Mir geht es ganz wohl, ich habe Freude an unserm philologischen Verein, der uns alle Donnerstag zusammenführt; es sind sehr liebenswürdige Menschen darunter. Meinen Vortrag über die Theognideische Redaktion habe ich gehalten, und er hat viel Interesse erregt. Nächsten Donnerstag werden wir den Dr. Kinkel über die Anfänge griechischer Kunst hören; wir haben uns etwas näher kennen gelernt. In den letzten Tagen war der König in Leipzig und besuchte von früh bis Abend in Begleitung eines Minister und eines Generals die Vorlesungen, natürlich auch Ritschl. Er gefällt mir ganz ausnehmend, es ist ein feiner gelehrter Kopf, der etwas Herzliches und Mildes in seinem Wesen hat, gar nichts Unteroffizierartiges, wie andere Könige.

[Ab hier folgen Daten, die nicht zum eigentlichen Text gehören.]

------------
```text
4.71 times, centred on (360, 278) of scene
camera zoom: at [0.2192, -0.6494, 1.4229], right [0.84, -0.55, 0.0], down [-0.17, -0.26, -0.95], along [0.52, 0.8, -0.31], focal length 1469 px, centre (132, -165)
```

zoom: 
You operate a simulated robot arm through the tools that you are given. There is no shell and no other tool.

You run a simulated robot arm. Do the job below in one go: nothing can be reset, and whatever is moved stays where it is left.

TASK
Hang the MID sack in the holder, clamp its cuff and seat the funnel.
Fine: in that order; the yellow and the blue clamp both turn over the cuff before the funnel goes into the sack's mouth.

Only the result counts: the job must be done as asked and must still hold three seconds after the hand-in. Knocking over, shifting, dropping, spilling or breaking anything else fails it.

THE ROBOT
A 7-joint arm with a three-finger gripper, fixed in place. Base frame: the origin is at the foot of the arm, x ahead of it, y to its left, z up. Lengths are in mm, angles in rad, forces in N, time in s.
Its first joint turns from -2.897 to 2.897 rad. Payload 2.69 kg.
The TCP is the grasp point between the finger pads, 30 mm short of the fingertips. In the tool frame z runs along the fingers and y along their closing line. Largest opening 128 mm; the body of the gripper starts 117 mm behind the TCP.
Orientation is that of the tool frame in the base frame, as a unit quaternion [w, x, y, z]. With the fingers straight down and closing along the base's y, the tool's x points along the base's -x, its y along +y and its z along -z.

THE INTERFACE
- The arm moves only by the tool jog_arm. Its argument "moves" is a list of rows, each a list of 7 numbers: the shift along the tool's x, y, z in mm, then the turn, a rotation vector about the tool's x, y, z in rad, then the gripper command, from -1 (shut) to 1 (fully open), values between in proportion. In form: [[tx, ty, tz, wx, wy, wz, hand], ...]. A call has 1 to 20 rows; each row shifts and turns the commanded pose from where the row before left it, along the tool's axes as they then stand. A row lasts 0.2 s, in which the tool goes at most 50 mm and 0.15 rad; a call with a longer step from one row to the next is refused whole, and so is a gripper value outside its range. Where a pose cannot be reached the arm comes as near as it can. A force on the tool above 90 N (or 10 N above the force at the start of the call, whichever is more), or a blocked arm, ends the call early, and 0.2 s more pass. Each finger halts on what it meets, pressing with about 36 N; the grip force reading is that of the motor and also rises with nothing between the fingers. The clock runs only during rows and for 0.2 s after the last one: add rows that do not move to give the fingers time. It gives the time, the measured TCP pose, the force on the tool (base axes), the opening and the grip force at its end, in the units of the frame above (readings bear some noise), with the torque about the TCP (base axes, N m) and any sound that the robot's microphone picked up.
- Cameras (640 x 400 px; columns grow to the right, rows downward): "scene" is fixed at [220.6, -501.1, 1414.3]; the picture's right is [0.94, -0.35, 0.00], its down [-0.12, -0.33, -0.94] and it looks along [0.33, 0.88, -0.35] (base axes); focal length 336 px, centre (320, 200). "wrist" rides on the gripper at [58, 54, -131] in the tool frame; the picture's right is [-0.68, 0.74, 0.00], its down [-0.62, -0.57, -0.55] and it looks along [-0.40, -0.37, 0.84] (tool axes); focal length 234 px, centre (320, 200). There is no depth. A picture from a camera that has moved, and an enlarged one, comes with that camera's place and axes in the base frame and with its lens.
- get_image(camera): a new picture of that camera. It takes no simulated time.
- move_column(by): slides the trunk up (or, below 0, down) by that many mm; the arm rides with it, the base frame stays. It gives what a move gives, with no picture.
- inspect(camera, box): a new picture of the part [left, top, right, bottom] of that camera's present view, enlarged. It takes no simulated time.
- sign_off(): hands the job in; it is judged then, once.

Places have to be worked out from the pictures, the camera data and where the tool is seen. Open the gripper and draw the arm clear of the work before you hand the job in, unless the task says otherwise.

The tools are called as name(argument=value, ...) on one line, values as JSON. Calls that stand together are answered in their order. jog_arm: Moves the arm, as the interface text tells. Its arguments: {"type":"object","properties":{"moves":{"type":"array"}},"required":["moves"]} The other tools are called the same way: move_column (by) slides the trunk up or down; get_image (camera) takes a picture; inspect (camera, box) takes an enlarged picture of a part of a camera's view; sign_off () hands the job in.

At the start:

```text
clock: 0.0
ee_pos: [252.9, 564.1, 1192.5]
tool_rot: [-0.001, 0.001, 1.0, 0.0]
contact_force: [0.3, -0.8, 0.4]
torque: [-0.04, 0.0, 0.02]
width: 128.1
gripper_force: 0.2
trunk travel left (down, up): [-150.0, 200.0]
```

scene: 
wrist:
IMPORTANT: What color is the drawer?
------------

Es ist das Gerücht verbreitet, daß die Verlobung von Ritschls Tochter Ida in diesen Tagen publizirt sei, angeblich, mit Doktor Löning, der in dem Jahn-Ritschlstreite sich hervorgethan hat.
Mit Gersdorff habe ich jetzt allwöchentlich einen Abend verabredet, wo wir zusammen griechisch lesen; mit ihm und Mushacke alle vierzehn Tage einmal, wo geschopenhauert wird. Dieser Philosoph nimmt eine sehr bedeutende Stellung in meinen Gedanken und meinen Studien ein, und mein Respekt vor ihm nimmt unvergleichlich zu. Ich mache auch Propaganda für ihn und weise einzelne Menschen, wie z. B. den Vetter geradezu mit der Nase auf ihn hin. Was aber noch wenig genutzt hat. Denn bei dem echten Sachsen heißt es immer „primum vivere, deinde philosophari“ „zuerst leben, dann philosophiren“.
Damit will ich schließen und auf den Sonntag versparen, was sonst noch zu sagen wäre. Alles Gute und Erquickliche möge Dir im neuen Jahre nahe sein!
Dein Fritz.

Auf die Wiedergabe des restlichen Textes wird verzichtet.